Wagah was a short ride away and surprisingly calm and relaxed. It was hard to believe that this was the only land border crossing between two neighbors whose people shared a common history until the second half of this century. Later I would read about what took place in and between Lahore and Amritsar—where we'd just been and where our day would finally end—learning of the unfathomable violence that erupted in the painful creation of the two nations.
We queued up behind one other foreigner for a rigorous bag search—scouring for antiques and drugs. The official looked disapprovingly when he retrieved a condom from his pack, demanding to know (in case he was mistaken) what it was. When my turn was up, he asked how long we'd been in the country. "Half a day," was my answer, "not even enough time to use a toilet." This seemed to satisfy him as he motioned for me to put away my things with a wave of the hand. Within minutes, all formalities were completed and we were directed to the 100-yard corridor that was the "no man's land" between Pakistan and India.
We've seen lots of borders on our travels, but none quite like the one that awaited us around the corner of the Pakistan customs building. A typical ornately painted Pakistani cargo truck was parked as we approached the corridor. Two men were unloading goods packed in wooden crates onto the heads of human porters, each feeling for the center-point of his precariously stacked load before turning back down the corridor. Their narrow frames were draped in colored cloth—greens, reds, and oranges—feet cushioned by no more than a pair of worn-out slippers, if even that. At the other end, Indian porters in blue received each load and transported it onto the Indian truck awaiting in the distance.
To our amazement, we were allowed to take photographs. A stern-looking but amiable Pakistani official told me each porter earned Rs2.0 (about U.S. 5 cents) per load and did this for six hours a day. A delegation happened to be arriving from the Indian side, obliging the line of porters to stop in their tracks, loads weighing down on their heads, until the cars with tinted black windows drove past. It was both aesthetic and rhythmic, watching the line of colorful figures elegantly bouncing in unison down the stretch. It was also incredibly painful to watch this piece of human machinery at work. Humans are supposed not to have to engage in this sort of back-breaking physical labor anymore—that is what vehicles are for! It was work artificially resulting from the absurd rigidities of nation-states, and yet ironically, at least it was work.

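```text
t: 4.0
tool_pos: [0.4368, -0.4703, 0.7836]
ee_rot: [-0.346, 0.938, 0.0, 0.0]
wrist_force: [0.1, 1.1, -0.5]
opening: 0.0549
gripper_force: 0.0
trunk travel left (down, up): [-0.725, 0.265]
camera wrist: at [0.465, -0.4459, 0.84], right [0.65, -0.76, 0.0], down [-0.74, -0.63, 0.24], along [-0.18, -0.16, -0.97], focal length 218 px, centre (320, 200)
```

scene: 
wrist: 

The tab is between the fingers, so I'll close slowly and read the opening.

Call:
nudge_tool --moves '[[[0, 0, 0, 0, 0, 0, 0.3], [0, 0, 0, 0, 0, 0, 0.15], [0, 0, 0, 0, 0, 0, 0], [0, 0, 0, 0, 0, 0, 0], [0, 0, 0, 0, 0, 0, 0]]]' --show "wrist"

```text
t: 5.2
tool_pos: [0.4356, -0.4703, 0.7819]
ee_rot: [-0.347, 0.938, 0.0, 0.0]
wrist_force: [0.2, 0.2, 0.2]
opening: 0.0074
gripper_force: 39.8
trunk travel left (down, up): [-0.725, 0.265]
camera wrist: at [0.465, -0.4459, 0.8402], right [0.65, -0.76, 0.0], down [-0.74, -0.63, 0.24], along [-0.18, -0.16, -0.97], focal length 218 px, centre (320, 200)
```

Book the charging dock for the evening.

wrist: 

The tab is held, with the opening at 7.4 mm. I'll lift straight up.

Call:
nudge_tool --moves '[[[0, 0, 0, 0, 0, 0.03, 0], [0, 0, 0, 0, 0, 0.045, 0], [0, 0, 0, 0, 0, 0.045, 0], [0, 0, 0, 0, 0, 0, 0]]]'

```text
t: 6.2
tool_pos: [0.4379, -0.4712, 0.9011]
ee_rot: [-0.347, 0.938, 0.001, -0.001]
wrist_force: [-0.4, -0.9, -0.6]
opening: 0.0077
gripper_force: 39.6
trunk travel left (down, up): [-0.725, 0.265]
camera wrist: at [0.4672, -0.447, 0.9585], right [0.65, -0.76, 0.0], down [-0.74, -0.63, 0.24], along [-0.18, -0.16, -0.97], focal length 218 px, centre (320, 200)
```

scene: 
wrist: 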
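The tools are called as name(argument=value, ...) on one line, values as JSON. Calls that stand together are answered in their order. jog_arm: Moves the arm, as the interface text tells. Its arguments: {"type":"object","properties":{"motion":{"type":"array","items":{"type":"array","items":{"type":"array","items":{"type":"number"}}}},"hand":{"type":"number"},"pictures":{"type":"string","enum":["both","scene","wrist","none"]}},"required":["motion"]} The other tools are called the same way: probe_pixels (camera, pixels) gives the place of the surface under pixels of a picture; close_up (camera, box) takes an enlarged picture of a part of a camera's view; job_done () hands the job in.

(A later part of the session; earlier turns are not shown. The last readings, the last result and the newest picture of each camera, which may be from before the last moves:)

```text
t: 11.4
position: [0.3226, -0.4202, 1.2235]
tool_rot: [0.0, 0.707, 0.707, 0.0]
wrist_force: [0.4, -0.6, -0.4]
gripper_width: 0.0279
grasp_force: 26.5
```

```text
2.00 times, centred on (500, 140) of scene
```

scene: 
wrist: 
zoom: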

Paper-processing was a bit slower going on the Indian side, mostly because posts were abandoned until we made enough noise to state our presence at each desk. I found the Indian officials to be friendly and chatty—not suspicious and hard-nosed as I anticipated from all the horror stories I'd heard of Indian bureaucracy.
The entire crossing took nearly three hours. Attari, the Indian border town, was a few kilometers away so we were peddled to the bus depot where we were able to get on a bus for Amritsar, some 30 kilometers away. The bus that awaited us was a broken down mammoth—steel sheets patched together and set on big thread-worn tires. Still, it was overloaded with passengers, leaving no seat but my backpack to sit on. I glanced down at my filthy feet until my eyes fell on a broken edge of the corrugated metal floor of the bus. I stared down in a daze, mesmerized by the bit of road streaming past beneath my feet. On the seat next to me were mothers and their many children, piled uncomfortably one on top of another. A very young boy was passed through the driver's window and placed on top of the engine cover, sitting half on the dash, content to look out the big window, all the way to Amritsar. Though this was my first time in India, it felt strangely familiar. We've finally arrived in the Asia that I remember, I thought.